__Selected passage__:
======
CÁCERES - Ninhos de cegonhas, vinhos caseiros, laranjeiras nas calçadas, queijos e presuntos especiais, castelos medievais, ruínas romanas e uma só religião: a siesta. Assim é a Extremadura, uma das regiões menos conhecidas da Espanha. Praticamente no meio do caminho entre Madri e a fronteira com Portugal, a junta - composta pelas províncias de Cáceres e Badajoz, e na qual vivem pouco mais de um milhão de habitantes (num território do tamanho da Suíça) - preserva um clima provinciano que outros centros turísticos do país perderam há tempos. Não há multidões aglomeradas em frente aos cartões-postais, que não são poucos.
Basta conhecer as cidadelas muradas de Cáceres e Trujillo, que parecem imunes aos efeitos do tempo. Ou Mérida, onde o passado romano brota no chão com uma facilidade única fora da Itália. E, claro, a comarca de La Vera, escolhida por um imperador que nunca havia pisado na Espanha como sua última residência. Sinal que a tranquilidade extremenha faz sucesso há séculos.
Monumental é a palavra normalmente usada para descrever Cáceres, capital da província do mesmo nome e segunda maior cidade da Extremadura. Não sem motivo. A cidade tem um dos centros antigos mais bem preservados do país e, quem sabe, do continente. Por trás de uma muralha erguida primeiro pelos romanos, fortificada pelos árabes e ampliada pelos cristãos, fortalezas, casarões, palácios e igrejas vêm os séculos passarem sem perder a imponência de seus melhores dias. Por isso é considerada, desde 1968, um Conjunto Monumental Europeu, e desde 1986, Patrimônio da Humanidade pela Unesco.
======
__Jobs__:
1. Take the selected passage and repeat only what runs from "Monumental é a" through "Humanidade pela Unesco.".
2. Extend the selected passage, starting right after its last sentence.
======
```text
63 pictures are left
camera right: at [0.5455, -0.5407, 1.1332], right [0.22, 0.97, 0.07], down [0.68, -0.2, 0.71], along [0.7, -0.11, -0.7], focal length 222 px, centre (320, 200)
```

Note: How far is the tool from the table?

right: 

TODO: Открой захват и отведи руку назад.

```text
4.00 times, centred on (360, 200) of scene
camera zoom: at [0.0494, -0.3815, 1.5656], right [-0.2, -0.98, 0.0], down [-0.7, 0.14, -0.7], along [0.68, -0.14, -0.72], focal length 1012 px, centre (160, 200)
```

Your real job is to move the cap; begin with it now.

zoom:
======
__Replies__:
1.
Monumental é a palavra normalmente usada para descrever Cáceres, capital da província do mesmo nome e segunda maior cidade da Extremadura. Não sem motivo. A cidade tem um dos centros antigos mais bem preservados do país e, quem sabe, do continente. Por trás de uma muralha erguida primeiro pelos romanos, fortificada pelos árabes e ampliada pelos cristãos, fortalezas, casarões, palácios e igrejas vêm os séculos passarem sem perder a imponência de seus melhores dias. Por isso é considerada, desde 1968, um Conjunto Monumental Europeu, e desde 1986, Patrimônio da Humanidade pela Unesco.

2.
A nota ruim para quem pretende visitar a cidade nos próximos meses é o atual estado da Plaza Mayor, fundamental para se ter a visão frontal da entrada da cidade murada. Por causa da (já fracassada) candidatura para ser a Cidade Europeia da Cultura em 2016, a prefeitura iniciou uma reforma geral na praça, que há meses se transformou num canteiro de obra cercado por tapumes.
Fundada pelos romanos em 34 a.C. com o nome de Norba Caesarina, caiu em decadência após ser tomada pelos visigodos. Só voltou a ter importância no século XI, com a ocupação dos muçulmanos, que reconstruíram as muralhas (de pé até hoje) sobre as fundações romanas, e as torres de Bujaco e Yerba, as principais sentinelas na entrada da cidade. Após um século de lutas entre cristãos e muçulmanos, foi reconquistada pelo rei Afonso IX no dia 23 de abril de 1229.
Cáceres também se envolveu em crises políticas posteriores. Sua nobreza era forte opositora de Isabel de Castela, que, após assumir a coroa, mandou cortar as torres de todas as casas-fortalezas da cidade. Menos a do Palácio das Cegonhas, cujo dono era seu único partidário. Já durante a Guerra Civil, foi duramente bombardeada pelas forças franquistas.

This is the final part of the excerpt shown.